DATA PROVIDED >>
━━━━━━

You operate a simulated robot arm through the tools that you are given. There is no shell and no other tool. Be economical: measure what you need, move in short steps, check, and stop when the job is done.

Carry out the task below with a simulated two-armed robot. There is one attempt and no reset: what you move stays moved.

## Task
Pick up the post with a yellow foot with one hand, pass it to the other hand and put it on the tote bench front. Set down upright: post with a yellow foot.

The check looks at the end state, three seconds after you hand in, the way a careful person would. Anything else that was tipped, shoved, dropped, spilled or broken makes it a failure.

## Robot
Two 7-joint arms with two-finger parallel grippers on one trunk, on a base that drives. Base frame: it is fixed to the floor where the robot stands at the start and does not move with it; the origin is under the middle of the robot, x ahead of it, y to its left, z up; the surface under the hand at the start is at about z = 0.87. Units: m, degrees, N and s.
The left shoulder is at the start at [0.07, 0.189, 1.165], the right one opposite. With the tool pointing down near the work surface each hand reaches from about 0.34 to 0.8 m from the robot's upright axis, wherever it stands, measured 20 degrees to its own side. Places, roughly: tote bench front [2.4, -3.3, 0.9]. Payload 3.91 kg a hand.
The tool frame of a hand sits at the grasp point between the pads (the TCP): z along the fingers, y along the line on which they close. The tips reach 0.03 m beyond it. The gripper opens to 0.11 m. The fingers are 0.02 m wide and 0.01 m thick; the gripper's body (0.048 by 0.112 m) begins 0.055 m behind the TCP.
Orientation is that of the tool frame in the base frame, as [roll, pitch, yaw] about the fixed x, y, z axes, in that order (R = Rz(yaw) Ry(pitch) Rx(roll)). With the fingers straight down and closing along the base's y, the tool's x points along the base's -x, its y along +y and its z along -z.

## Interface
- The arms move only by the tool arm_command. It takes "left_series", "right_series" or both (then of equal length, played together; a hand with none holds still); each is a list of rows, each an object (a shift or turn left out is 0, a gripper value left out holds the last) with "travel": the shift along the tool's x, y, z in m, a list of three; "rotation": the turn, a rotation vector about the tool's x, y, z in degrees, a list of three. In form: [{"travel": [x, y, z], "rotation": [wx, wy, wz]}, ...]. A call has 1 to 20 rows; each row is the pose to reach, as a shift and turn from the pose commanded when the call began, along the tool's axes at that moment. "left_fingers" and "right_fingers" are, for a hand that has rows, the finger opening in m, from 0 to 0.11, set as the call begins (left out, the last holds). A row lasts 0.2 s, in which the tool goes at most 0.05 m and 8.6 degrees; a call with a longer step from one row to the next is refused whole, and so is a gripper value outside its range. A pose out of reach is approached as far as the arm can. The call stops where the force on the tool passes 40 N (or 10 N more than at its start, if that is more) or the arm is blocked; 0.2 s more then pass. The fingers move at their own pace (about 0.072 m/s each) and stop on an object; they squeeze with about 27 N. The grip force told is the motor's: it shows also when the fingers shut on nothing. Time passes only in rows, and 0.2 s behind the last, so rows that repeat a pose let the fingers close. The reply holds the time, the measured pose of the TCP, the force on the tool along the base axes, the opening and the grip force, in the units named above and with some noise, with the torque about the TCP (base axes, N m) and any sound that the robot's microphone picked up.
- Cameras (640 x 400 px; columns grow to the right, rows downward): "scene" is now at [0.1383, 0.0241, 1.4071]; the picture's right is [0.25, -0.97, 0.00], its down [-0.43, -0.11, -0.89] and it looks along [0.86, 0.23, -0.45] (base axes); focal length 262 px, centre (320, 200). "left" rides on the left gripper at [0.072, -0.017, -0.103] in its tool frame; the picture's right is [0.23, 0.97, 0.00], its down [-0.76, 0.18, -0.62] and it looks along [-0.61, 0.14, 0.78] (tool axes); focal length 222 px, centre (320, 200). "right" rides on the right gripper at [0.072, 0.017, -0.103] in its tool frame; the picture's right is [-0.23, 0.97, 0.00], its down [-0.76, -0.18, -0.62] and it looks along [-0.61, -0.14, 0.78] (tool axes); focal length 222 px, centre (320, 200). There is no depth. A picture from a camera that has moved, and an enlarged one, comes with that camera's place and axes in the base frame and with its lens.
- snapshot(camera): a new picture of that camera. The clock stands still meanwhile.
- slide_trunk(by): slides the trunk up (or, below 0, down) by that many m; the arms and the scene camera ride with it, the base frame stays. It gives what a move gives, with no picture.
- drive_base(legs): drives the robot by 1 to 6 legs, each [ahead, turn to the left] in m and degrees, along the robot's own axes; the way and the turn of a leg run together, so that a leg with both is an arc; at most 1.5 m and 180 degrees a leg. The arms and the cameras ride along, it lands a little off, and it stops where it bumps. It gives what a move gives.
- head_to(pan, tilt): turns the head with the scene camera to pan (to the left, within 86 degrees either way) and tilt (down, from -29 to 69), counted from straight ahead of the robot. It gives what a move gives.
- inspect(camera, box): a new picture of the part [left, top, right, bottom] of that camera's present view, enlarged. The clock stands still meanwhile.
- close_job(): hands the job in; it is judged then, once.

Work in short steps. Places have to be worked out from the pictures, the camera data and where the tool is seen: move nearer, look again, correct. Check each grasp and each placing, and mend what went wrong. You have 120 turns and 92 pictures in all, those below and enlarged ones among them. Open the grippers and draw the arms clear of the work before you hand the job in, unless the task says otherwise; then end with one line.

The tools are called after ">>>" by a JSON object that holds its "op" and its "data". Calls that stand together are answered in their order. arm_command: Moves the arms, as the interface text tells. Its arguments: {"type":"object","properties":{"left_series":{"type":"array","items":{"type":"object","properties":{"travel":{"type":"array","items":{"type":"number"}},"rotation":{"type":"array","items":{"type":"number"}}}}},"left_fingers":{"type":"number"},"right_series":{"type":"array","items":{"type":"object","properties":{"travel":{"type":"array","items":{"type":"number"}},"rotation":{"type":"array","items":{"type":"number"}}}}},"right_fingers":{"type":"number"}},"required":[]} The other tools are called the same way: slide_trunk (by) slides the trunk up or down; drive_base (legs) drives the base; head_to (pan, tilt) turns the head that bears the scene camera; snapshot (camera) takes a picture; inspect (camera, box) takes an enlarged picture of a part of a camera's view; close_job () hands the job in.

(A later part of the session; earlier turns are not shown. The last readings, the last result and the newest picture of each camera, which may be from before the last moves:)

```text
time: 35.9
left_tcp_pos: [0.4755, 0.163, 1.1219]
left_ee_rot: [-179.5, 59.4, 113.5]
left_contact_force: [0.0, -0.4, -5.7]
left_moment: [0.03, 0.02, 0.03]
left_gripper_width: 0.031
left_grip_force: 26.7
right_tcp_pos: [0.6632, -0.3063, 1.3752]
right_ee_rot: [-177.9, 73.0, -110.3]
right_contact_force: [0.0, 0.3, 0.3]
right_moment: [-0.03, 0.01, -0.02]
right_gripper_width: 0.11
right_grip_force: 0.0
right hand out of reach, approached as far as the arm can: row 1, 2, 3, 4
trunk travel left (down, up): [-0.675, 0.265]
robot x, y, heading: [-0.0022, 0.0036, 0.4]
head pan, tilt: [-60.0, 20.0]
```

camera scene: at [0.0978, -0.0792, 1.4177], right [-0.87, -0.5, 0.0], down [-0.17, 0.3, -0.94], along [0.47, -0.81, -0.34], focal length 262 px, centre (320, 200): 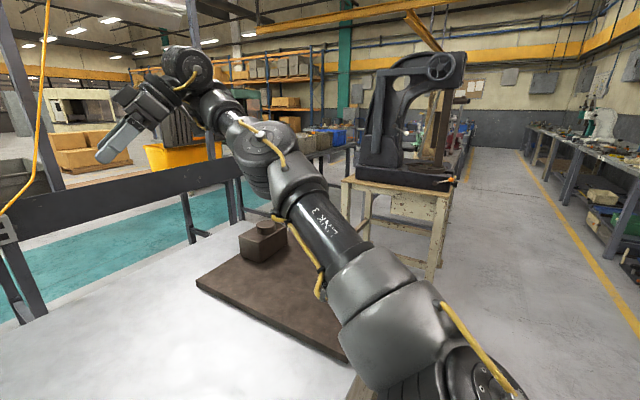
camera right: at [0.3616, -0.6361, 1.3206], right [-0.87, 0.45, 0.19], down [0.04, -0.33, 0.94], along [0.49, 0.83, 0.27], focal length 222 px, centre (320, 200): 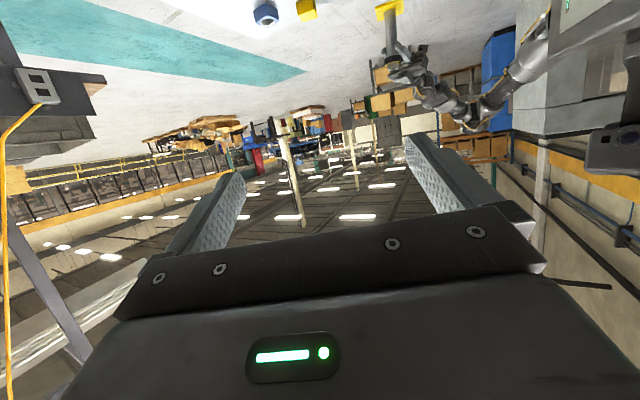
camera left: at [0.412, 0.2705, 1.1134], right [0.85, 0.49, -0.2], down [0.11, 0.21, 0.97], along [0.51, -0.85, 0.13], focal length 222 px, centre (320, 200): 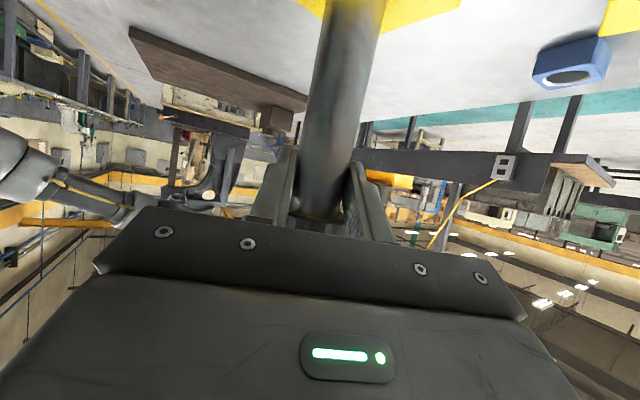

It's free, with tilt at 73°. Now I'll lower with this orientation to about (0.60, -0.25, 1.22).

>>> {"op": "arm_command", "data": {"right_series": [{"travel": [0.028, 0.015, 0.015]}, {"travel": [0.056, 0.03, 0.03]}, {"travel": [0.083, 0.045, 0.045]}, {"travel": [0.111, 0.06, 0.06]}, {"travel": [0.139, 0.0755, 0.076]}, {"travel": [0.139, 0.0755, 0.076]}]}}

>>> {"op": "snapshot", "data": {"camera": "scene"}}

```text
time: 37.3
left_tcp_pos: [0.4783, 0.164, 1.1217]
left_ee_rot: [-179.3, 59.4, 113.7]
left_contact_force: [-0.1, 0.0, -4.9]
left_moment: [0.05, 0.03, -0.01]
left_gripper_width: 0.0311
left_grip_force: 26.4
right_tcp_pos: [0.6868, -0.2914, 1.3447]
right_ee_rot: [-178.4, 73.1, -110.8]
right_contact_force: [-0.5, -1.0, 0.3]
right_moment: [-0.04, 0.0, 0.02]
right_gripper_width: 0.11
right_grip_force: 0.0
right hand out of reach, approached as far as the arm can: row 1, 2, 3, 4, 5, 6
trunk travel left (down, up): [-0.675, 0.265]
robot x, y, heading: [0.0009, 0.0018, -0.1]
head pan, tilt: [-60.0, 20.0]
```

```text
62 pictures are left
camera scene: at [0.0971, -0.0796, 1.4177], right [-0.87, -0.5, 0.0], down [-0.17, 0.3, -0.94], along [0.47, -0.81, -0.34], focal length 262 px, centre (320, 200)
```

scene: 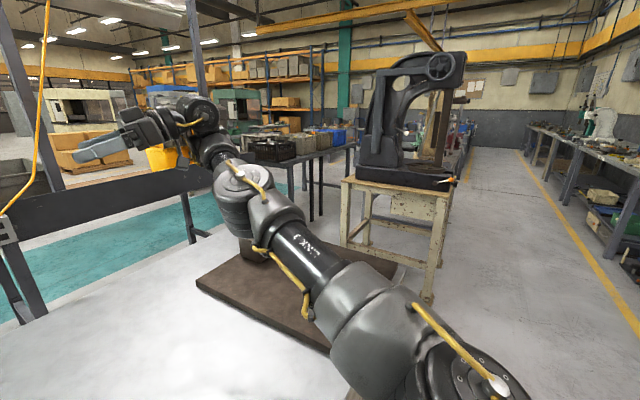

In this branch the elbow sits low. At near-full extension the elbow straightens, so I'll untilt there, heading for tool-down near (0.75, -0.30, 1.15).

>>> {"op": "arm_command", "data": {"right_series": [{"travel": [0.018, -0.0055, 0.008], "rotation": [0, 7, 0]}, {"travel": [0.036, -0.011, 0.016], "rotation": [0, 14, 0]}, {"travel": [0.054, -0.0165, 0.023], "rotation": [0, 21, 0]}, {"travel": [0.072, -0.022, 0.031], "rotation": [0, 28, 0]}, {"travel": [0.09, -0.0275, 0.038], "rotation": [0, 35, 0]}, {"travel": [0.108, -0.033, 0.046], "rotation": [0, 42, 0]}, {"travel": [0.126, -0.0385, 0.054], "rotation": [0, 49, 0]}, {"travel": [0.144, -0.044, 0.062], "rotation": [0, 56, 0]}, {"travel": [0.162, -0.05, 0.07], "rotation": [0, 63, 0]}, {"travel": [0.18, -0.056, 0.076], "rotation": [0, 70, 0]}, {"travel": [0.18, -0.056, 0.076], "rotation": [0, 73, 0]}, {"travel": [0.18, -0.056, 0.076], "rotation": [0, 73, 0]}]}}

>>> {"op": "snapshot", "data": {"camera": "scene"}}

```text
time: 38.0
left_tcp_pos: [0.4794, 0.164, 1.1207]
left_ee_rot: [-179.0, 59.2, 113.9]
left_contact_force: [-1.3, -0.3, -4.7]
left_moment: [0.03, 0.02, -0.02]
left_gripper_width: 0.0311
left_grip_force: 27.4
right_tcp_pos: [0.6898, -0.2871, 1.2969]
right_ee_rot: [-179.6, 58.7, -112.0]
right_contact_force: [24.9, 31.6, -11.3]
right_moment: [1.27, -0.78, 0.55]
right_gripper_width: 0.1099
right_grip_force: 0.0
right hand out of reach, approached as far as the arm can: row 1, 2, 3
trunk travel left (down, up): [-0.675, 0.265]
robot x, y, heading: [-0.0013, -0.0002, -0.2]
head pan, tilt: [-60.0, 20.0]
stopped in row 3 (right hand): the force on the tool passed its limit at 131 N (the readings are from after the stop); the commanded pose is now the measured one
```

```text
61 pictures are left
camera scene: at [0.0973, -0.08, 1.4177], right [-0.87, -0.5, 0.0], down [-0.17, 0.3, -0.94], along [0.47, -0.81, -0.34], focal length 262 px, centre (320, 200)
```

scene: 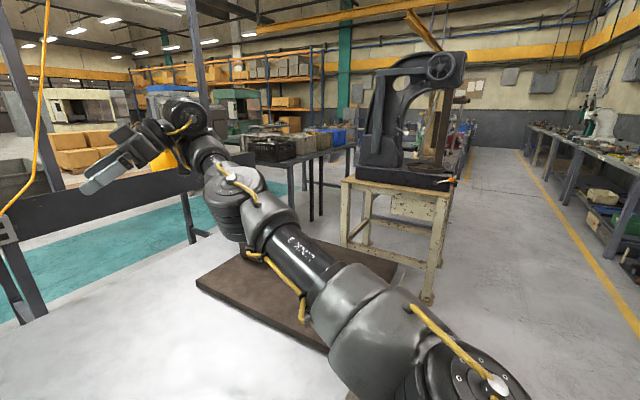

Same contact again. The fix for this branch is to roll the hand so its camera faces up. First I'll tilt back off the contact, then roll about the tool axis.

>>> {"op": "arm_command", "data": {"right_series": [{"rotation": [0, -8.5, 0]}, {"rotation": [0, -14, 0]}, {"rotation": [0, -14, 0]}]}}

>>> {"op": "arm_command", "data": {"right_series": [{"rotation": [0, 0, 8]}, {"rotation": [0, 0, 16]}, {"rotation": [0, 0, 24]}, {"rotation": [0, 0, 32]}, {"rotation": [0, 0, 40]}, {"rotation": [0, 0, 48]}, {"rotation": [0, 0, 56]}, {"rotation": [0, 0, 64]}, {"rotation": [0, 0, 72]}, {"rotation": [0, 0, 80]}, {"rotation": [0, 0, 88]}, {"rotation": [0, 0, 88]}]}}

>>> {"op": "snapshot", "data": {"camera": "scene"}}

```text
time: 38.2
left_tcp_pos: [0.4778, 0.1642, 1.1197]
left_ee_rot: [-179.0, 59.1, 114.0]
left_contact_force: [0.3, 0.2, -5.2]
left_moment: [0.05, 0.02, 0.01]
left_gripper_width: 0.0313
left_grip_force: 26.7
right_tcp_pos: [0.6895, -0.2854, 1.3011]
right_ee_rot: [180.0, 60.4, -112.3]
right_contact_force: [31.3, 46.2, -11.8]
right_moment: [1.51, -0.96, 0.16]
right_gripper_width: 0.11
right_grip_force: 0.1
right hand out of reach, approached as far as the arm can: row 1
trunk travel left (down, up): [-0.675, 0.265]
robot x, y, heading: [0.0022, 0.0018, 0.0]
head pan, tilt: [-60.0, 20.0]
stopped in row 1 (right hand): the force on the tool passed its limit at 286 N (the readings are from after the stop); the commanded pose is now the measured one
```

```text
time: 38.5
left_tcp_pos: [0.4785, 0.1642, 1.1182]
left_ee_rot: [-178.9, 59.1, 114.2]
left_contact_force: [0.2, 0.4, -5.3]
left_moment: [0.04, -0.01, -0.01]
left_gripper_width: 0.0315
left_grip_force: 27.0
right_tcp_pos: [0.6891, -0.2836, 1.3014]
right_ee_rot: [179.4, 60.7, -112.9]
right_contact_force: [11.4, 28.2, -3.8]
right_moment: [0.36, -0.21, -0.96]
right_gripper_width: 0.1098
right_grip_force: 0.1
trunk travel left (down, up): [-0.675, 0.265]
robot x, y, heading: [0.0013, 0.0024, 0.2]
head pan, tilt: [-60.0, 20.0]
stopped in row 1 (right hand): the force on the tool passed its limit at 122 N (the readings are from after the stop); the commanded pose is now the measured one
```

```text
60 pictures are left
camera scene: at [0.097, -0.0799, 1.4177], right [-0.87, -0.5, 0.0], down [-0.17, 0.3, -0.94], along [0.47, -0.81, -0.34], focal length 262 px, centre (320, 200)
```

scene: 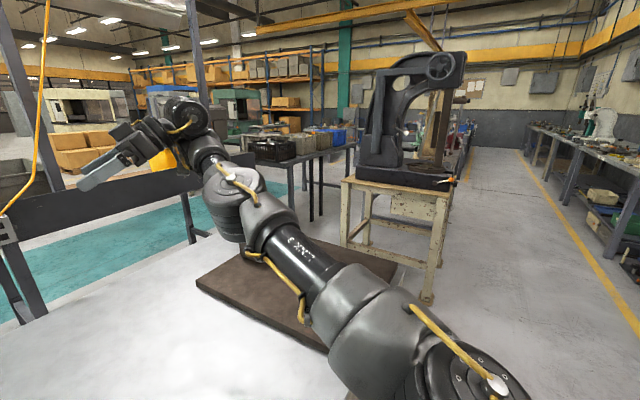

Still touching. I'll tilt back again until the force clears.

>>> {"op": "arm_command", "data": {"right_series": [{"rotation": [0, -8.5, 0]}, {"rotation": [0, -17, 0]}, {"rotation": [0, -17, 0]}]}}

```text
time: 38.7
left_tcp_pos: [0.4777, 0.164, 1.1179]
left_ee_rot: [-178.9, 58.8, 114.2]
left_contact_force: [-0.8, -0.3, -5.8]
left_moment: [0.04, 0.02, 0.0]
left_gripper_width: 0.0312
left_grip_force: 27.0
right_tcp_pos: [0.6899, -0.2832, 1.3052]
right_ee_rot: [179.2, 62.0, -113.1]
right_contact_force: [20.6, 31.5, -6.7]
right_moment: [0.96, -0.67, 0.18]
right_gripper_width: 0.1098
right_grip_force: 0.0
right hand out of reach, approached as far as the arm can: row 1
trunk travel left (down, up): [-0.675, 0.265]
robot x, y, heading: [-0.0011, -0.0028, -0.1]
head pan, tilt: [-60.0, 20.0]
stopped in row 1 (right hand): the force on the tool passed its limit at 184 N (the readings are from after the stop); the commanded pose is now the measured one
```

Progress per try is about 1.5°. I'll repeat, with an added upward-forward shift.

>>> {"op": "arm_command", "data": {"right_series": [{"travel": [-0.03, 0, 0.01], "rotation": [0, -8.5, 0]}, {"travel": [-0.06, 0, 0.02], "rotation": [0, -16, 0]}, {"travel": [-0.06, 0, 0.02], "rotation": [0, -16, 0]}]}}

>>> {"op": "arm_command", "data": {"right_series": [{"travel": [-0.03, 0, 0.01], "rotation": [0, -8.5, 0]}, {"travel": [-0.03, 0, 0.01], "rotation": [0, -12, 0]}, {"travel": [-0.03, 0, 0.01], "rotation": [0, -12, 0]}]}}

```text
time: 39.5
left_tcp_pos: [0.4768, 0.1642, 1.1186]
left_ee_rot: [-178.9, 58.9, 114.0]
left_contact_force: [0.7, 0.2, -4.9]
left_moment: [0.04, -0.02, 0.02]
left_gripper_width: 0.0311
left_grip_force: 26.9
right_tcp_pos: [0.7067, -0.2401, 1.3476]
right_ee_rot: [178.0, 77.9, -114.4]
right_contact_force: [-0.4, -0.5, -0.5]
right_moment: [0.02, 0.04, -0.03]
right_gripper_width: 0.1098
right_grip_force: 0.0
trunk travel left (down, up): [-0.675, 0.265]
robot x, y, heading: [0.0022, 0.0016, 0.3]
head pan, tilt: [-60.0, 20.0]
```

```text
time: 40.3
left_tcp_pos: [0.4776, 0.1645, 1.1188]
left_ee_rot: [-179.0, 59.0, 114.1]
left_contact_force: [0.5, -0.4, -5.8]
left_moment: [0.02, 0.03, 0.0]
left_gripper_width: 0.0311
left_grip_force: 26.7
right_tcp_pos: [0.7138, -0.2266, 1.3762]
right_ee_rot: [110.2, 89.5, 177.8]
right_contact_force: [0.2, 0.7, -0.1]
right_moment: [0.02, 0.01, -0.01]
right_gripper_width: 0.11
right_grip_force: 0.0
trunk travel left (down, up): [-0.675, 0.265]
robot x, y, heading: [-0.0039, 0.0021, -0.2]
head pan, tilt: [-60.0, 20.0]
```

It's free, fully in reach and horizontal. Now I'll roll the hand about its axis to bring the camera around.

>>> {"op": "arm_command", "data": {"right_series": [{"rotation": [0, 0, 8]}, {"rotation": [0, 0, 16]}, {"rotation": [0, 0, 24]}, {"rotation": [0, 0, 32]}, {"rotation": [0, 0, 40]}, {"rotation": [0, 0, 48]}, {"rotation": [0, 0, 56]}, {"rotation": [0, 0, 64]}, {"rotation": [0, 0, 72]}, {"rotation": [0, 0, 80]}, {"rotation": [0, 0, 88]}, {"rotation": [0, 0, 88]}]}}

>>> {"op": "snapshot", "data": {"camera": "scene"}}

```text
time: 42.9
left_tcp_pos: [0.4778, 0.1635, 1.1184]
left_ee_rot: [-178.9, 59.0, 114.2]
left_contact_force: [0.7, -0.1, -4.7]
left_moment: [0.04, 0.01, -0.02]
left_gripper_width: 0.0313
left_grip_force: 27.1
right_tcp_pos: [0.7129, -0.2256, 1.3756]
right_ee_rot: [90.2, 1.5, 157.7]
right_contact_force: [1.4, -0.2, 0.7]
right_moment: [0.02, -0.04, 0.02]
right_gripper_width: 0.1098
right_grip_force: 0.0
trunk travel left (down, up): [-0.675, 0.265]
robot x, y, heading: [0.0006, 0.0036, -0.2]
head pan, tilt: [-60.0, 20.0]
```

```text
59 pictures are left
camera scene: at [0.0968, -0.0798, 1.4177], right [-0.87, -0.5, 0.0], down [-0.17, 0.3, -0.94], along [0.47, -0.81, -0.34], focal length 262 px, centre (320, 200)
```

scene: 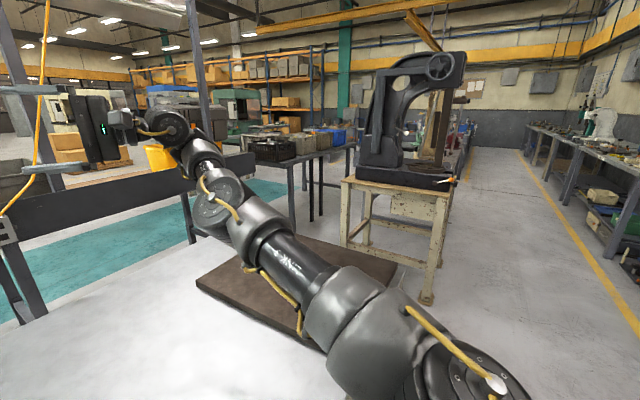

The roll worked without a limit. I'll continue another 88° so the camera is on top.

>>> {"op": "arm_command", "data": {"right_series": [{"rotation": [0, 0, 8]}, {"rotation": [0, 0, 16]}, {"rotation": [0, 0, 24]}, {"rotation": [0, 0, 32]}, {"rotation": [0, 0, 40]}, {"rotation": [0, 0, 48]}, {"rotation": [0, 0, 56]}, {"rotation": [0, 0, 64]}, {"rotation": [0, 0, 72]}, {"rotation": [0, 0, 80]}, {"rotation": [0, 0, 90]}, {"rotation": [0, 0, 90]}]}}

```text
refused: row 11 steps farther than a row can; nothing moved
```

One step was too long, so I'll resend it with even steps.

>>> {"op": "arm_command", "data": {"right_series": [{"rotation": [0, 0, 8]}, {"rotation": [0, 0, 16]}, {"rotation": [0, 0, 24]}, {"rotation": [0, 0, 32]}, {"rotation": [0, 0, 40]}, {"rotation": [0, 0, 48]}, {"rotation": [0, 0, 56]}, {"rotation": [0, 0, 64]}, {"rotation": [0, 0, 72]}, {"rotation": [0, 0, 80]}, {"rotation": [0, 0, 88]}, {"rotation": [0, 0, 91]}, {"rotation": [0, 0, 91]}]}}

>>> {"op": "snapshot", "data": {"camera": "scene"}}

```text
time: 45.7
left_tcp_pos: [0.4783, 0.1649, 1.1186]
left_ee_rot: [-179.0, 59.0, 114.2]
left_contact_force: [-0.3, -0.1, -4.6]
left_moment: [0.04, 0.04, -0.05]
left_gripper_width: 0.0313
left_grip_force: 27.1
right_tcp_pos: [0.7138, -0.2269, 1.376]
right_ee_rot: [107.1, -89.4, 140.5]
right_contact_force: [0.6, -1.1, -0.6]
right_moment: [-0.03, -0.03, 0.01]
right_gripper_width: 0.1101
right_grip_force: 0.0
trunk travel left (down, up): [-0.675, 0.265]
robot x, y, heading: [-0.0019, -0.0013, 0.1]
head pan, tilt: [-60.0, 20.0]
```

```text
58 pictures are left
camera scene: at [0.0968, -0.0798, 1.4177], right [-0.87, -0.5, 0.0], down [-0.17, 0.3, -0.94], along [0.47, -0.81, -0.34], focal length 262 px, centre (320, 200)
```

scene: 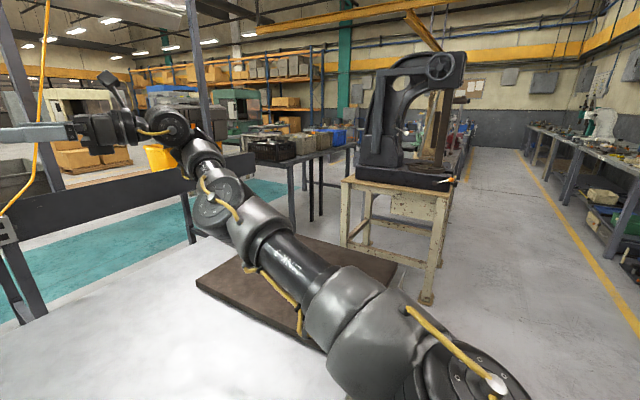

━━━━━━

EXCERPT >>
Zac recommended Netflix’s latest motorcycle documentary this week and I stopped everything to watch it. I’m home sick with the ’flu, and it was an excuse to crank up the TV and get out of my own stuffed-up head for a while.
It’s not very good, but that doesn’t mean you won’t enjoy it. Speed is my Need sort-of follows the 2018 British Superbike season for Leon Haslam (son of Rocket Ron), and breaks away to look at the TT races that year, but its main raison d’etre is to try to explain why racers race, and why they like to ride so fast. To do this, it quotes psychologists and former racers, including Colin Edwards and Fast Freddie Spencer; in doing so, there’s lots of footage of riders falling off motorcycles at speed, cartwheeling into hay bales.
I’d like to quote something memorable, but there wasn’t really anything that struck home, except for right at the beginning.
“The fascinating thing is how the human brain and body can operate at such high speed,” says former rally driver Penny Mallory. “Speed creates chemicals in your body, and the chemicals become addictive.”
She’s right, and on a motorcycle, the sensation of speed is amplified far more so than in a car. When you can reach out and touch the fast-moving ground with a boot or a knee or a hand, it’s a whole different sensation to watching it pass by a car window.
I’m not a motorcycle racer – too chicken – but I’ve had at least my fair share of close shaves thanks to riding too fast. Probably the closest I ever came was when I was just 17, riding my Honda 250 home from my girlfriend’s house late one night after an argument. I was angry and took it out on the throttle. There was a humpback bridge and both wheels left the ground at about 130 km/h, but on the other side, a car was pulling out from a side street. At the last moment, the driver braked and I shot past, close enough to feel the front bumper brush my jeans. Just 17. How different my life would have been if the car had braked a millisecond later.

━━━━━━

EXERCISE TASK 1 >> Pull out the sentences of the excerpt that run from "It’s not very" through "into hay bales." and give them unchanged.
EXERCISE TASK 2 >> Supply the part of the excerpt that comes after its last sentence.

REPLY 1 >>
It’s not very good, but that doesn’t mean you won’t enjoy it. Speed is my Need sort-of follows the 2018 British Superbike season for Leon Haslam (son of Rocket Ron), and breaks away to look at the TT races that year, but its main raison d’etre is to try to explain why racers race, and why they like to ride so fast. To do this, it quotes psychologists and former racers, including Colin Edwards and Fast Freddie Spencer; in doing so, there’s lots of footage of riders falling off motorcycles at speed, cartwheeling into hay bales.

REPLY 2 >>
A few years later, I rode north through Pennsylvania on I-81 from Harrisburg to Wilkes-Barre on my Kawasaki GPZ750 with my friend Julian on the pillion. For some reason, my speed crept up and up and I found myself riding flat out. The speed limit was 55 mph, or 90 km/h, and I was at least double that. I knew that if I was pulled over by the police, I’d be arrested and the bike impounded, but even so, every time I passed a centre pullout and there was no cruiser there, it was like firing a blank in Russian Roulette. It took an hour to cover the 170 km and my hands were shaking at the end – I’ve never experienced anything like that rush.
And then, 20 years ago, riding 400 km to my parents’ home after learning my dad had died. I was on a Suzuki Hayabusa, of all bikes, and I pegged it, justifying to myself that this was an exceptional circumstance. Coming off the main highway and onto the side road toward the house, I misjudged the one S-bend and hit it at far too high a speed; I still don’t know how I kept that bike out of the gravel. The huge shot of adrenaline helped me realize my stupidity, and I’ve never ridden like that again.
Which doesn’t mean I’ve not ridden or driven fast. Go onto YouTube and you can see me on the Autobahn in Germany, almost rear-ending another vehicle at around 240 km/h. Take a look through the comments: some of them think I’m a hero for such clear-headed driving, many call me an idiot for getting into the situation in the first place. Both sides make valid points.
This is one reason why I generally avoid riding sport bikes on public roads. I get as much pleasure from riding a slow bike fast as I do from riding a fast bike really fast, but I get to keep my licence and don’t endanger anyone else on the road. I’ve been lucky to learn this lesson through near escapes – too many of us don’t get that second chance.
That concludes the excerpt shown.